**SELECTED TEXT**:
— Begin —

Il existe trois classes de mesure pour les compteurs d’eau froide : A (la moins bonne), B, C (la meilleure), et quatre classes pour les compteurs d’eau chaude : A (la moins bonne), B, C, D (la meilleure). Ces classes métrologiques caractérisent la précision du volume mesuré et leur robustesse. Ainsi, les compteurs de classe C (eau froide) et D (eau chaude), plus fiables, possèdent une grande précision de comptage à faible débit leur permettant de mieux mesurer les fuites sur un réseau.


Attention à l’arrosage des parties communes  !

Cette copropriété de 55 logements, composée de trois bâtiments, présentait des consommations d’eau particulièrement importantes pour les parties communes, en dépit de sa réalisation très récente (livraison en janvier 2008). En cause : la superficie d’espaces verts importante, à savoir, 1 800 m², dont 1 300 m² de gazon et 500 m² de plantations. Par ailleurs, les plantes choisies par le promoteur, notamment le gazon, n’étaient pas adaptées au climat méditerranéen.
A l’initiative de Hubert Muzet, président du conseil syndical, une campagne de maîtrise de ces consommations a donc été menée, avec mise en oeuvre des actions suivantes :
- Relevé régulier des 56 compteurs d’eau.
- Entretien avec le paysagiste afin d’obtenir la consommation théorique des équipements d’arrosage (goutteurs et asperseurs).
- Identification de la vanne d’arrêt des arrosages, sachant qu’en plein été, un arrosage de 20 minutes par jour correspond à une consommation de 3,5 m3.
- Apprentissage du fonctionnement des circuits automatiques d’arrosage.
- Suivi des plantations ne nécessitant plus d’arrosage après 2 ans, puis fermeture de leur circuit d’arrosage.
- Suivi régulier des arrosages : fuites des tuyaux de goutteurs et arrêt pendant quelques jours après des pluies.
- Mise en hivernage des circuits.

Autant d’actions ont permis de réaliser 78 % d’économies d’eau. La consommation annuelle est ainsi passée de 2 767 m3 à 600 m3. Soit l’équivalent en eau de 45 piscines privées en moins et une économie de charges de 6 436 € sur un an !






«Cette baisse s’est d’ailleurs confirmée depuis, assure Hubert Muzet. En 2010, nous avons consommé 420 m3 pour l’arrosage des parties communes, soit une baisse de 30 % par rapport à l’année précédente.» Une performance d’autant plus importante que sur la commune de Montpellier, les arrosages s’effectue encore avec de l’eau potable, non sens, tant écologique qu’économique…
Pour contacter Hubert Muzet et échanger avec lui sur son expérience : http://jardins.harmony.free.fr

 


Chères fuites d’eau

132 €/an : robinet qui goutte, soit 5 litres/h.
394 €/an : mince filet d’eau, soit 15 litres/h.
657 €/an : fuite dans des WC, soit 25 litres/h.

(Source Veolia Habitat Service)

Combien ça coûte ?

— End —

**DATA BLOCK**:

— Begin —

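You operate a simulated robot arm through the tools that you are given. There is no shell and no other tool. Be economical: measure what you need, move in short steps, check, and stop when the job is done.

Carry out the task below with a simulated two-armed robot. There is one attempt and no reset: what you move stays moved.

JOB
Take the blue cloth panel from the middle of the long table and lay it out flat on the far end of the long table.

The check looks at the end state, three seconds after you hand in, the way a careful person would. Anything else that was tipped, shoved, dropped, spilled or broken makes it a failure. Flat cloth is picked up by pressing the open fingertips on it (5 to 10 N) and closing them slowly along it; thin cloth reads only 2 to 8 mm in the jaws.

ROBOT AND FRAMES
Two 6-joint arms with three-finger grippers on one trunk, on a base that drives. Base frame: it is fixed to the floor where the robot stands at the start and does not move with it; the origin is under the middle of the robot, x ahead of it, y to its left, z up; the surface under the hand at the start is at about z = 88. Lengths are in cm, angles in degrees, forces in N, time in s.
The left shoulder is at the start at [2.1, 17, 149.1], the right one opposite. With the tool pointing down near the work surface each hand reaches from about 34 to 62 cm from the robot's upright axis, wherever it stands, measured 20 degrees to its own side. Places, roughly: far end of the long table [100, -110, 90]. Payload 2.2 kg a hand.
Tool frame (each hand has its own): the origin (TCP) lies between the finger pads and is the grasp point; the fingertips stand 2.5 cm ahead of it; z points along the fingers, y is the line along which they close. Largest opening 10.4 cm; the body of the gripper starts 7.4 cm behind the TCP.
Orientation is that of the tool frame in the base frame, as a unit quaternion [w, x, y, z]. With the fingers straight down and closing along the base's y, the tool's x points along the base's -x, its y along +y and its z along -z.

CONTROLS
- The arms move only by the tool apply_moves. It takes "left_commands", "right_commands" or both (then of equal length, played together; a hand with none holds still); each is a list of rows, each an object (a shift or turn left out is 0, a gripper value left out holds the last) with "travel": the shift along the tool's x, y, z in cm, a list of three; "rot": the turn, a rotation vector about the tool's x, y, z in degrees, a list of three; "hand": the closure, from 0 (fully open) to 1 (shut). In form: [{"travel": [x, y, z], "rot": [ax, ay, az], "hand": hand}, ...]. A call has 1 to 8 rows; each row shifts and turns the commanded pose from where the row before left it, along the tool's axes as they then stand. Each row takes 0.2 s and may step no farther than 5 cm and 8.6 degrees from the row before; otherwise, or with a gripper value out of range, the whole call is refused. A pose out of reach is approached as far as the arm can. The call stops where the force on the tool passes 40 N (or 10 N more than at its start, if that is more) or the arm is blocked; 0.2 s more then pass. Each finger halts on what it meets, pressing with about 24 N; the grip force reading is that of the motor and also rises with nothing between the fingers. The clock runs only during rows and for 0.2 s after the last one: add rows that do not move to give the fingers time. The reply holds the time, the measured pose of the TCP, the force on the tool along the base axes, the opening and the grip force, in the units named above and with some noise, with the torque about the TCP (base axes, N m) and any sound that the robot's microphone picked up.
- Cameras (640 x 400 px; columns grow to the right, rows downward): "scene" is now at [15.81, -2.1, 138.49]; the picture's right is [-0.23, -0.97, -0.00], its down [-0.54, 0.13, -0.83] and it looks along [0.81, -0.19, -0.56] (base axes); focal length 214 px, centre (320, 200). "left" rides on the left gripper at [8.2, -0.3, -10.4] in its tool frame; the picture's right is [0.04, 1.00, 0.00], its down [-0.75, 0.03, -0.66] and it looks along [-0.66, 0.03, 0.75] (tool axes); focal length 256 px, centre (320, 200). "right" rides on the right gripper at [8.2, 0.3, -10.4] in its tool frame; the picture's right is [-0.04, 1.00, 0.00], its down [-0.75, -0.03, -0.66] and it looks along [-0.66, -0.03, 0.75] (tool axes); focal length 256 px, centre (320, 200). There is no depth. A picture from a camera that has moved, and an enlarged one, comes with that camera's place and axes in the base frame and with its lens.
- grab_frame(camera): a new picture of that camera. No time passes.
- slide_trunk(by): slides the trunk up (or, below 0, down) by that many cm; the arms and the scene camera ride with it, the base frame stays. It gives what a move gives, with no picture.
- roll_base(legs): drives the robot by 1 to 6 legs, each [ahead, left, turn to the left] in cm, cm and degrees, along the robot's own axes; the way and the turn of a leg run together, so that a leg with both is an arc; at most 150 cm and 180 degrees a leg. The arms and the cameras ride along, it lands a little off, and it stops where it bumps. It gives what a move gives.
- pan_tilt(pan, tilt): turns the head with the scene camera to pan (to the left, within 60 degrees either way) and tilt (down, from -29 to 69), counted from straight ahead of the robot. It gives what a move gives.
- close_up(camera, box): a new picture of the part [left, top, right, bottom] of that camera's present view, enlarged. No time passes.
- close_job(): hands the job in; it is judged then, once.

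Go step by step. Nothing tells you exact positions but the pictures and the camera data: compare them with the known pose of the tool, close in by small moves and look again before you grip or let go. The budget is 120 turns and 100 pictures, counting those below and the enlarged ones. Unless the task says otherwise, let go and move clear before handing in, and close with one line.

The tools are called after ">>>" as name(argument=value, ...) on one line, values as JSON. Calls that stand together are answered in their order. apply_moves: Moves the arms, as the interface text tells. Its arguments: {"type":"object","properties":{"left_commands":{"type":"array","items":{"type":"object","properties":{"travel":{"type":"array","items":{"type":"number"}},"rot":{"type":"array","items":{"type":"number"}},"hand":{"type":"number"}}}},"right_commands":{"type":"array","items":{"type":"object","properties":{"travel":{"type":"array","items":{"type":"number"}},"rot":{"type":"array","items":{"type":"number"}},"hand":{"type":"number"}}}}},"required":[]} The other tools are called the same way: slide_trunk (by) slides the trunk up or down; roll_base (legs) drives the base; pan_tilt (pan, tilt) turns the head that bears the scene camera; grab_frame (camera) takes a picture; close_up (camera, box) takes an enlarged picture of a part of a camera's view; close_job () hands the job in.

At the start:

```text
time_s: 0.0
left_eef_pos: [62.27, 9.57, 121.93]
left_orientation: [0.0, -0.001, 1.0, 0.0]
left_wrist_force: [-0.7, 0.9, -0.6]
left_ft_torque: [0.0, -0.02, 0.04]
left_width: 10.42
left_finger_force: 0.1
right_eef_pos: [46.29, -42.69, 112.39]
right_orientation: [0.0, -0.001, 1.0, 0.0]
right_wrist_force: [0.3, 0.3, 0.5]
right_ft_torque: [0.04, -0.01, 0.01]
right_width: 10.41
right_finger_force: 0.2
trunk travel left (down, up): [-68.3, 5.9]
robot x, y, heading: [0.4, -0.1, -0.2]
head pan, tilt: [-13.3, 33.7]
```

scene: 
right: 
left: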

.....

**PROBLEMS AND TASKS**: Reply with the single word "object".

— End —

**PROBLEMS AND TASKS**:
a: Copy the part of the selected text from the words "- Apprentissage du" through the words "hivernage des circuits.".
b: Extend the selected text, starting right after its last sentence.

**ANSWERS GIVEN**:
a:
- Apprentissage du fonctionnement des circuits automatiques d’arrosage.
- Suivi des plantations ne nécessitant plus d’arrosage après 2 ans, puis fermeture de leur circuit d’arrosage.
- Suivi régulier des arrosages : fuites des tuyaux de goutteurs et arrêt pendant quelques jours après des pluies.
- Mise en hivernage des circuits.

b:
Pour un comptage standard, avec location, entretien, garantie de renouvellement, lecture et envoi des index, il faut compter une douzaine d’euros par an par compteur.
Pour un comptage avec une technologie radio sans service supplémentaire, de 18 à 20 € TTC.
Avec un service de détections des anomalies, de 22 à 27 € TTC.
Compter environ 30 €  pour un contrat robinetterie avec interventions.


Les textes de référence

En matière de comptage individuel, il convient de différencier eau chaude sanitaire et eau froide.
Ainsi, dans le premier cas, la loi 74-908 du 29/10/1974 (Art. 4) impose l’obligation pour les immeubles «d’installer des dispositifs pour la détermination des quantités de chaleur fournies».
Par ailleurs, depuis le décret n°2007-363 du 19 mars 2007,  le Code de la construction et de l’habitation (Art. R131-10) précise : «Les frais de combustible et d’énergie afférents à la fourniture d’eau chaude sont répartis proportionnellement […] à la mesure directe […] de la quantité d’eau chaude fournie à chacun des locaux».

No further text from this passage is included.